Learn the Difference Between Bed Bug & Flea Bites
Pests in the home are always a nuisance, but ones that bite (and feed off human blood) can not only a threaten your sanity, but also your health.
While at first glance, these two insects are similar in looks, they are actually quite different and so are their bites. Knowing the difference between the two will help to alleviate confusion and allow for accurate treatment of the problem at hand.
Bed Bug Bites
The old rhyme, “Goodnight. Sleep tight. Don’t let the bed-bugs bite” is more accurate than you would like to believe. As their name suggests, bed bugs are typically found in and around your bed. They like to snuggle up next to you in your mattress, box spring, or bed frame, for ease of access. They can also be found in the carpet, on furniture and in the walls of your home or apartment (gross!). What’s more, bed bugs don’t just live in your bed, but they also feed on you at night while you’re sleeping. Yikes!
Bed Bug Bite Identification:
Location of Bite:
Bites can be found on any area of the body. However, they are typically located on the upper extremities, including arms, neck, face, or hands.

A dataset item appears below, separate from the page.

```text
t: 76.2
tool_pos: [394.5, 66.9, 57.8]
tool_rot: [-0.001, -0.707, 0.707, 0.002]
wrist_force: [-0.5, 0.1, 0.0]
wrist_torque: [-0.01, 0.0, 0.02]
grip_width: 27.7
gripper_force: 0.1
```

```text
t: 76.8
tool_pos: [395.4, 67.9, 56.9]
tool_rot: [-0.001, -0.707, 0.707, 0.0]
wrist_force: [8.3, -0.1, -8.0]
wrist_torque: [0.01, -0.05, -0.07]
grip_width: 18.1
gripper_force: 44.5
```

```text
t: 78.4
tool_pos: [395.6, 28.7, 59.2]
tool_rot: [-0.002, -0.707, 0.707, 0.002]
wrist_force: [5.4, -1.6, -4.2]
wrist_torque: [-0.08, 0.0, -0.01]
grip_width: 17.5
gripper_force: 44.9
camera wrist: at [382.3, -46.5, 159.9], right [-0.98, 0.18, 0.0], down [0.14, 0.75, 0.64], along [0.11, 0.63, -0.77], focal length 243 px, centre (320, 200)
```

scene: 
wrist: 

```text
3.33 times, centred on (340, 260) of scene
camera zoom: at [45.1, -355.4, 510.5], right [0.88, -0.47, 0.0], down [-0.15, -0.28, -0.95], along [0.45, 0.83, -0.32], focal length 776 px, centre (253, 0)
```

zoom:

Bed bug bites are usually small and red with a raised center and are very itchy (the more you scratch, the worse they become). They are formed in a linear pattern. Bites may also turn into a blister like infection or cause hives in certain cases.
Depending on the size of the colony, bed bugs may need to feed anywhere from every couple of weeks to over a few months. Noticing when you find the bites (remember bed bugs feed at night) and tracking how often new ones are occuring may give you a clue into whether or not you are being bitten by bed bugs.
Bed bug bites should not cause irritation for longer than a week. If the bite does not go away or if an infection begins, it is best to contact a healthcare professional.
Bed Bug Prevention
Bed bugs can more than a nuisance, but an infestation could mean a serious overhauling of your home. Thankfully there are ways to help prevent an infestation from occuring:
Clean regularly: Bed bugs often live in dirty spaces. Vacuuming and thoroughly cleaning floors and upholstery will help to keep them out of your home.
Wash sheets/covers: Washing your sheets and covers can help to kill off bed bugs that may be crawling around in them. Throwing your sheets on high in the dryer will help to kill of the bugs.
Remove clutter: Clutter provides a great hiding place for bed bugs. Making sure your home is free from clutter removes the possibility of these nasty creepers hiding in places you can’t easily find them.
Thorough bed inspection: Make sure that bed bugs aren’t living with you by conducting a thorough inspection of your mattress and surrounding bed area. A flashlight is helpful when conducting the inspection as bed bugs are small and can be difficult to see.
Contact a pest professional: Bed bugs are no joke! If you are finding bites on yourself or anyone else in your household, it is important to call a pest professional to locate and get rid of the problem before it can get any worse.
Flea bites are most common in the presence of domestic pets, but fleas can hitch a ride on any animal host, and can also live in your carpet or upholstery. Fleas can live up to 100 days, and are capable of biting a host (typically an animal) up to 400 times in a day. Unlike bed bugs, fleas bite both animals and humans, and can also be transmitters of a number of diseases. Fleas are high jumpers for their small size, jumping up to 8 inches and as far as 12 inches! As soon as a flea lands on a host, it’s feeding time.
Flea Bite Identification:
Location of Bites:
Fleas usually bite the lower parts of the body, such as the feet, ankles, and legs, but can also be found under the arms, on the waist, or other areas where the skin may fold.
Flea bites are small and red and usually appear in a cluster. Some are more sensitive to flea bites and therefore may break out in a reaction when bitten. Even though it may be difficult, avoid scratching flea bites, as excessive scratching can open your skin up to a secondary infection.
Flea bites should be washed off with soap and water to help avoid infection.
Fleas should feel anything but welcomed among you and your pets. You can keep fleas at bay by:
Cleaning Regularly: Vacuuming floors and steaming your rugs will help to pick up or kill fleas where they may be residing. Because fleas can jump, it’s a good idea to clean and inspect upholstery as well.
Treating/Inspecting your pets: Treating pets with flea protection (flea collars are most common), will help to reduce the number of fleas that your pet may be carrying or that may try to attach themselves to your pet. Continue to check your pet for fleas
Cutting your grass: If your pet likes to spend time outdoors, keeping your lawn trimmed helps keep the flea count low.
Contact a pest professional: If you are finding bites on yourself or others in your home, call a pest professional to help you locate and get rid of the problem.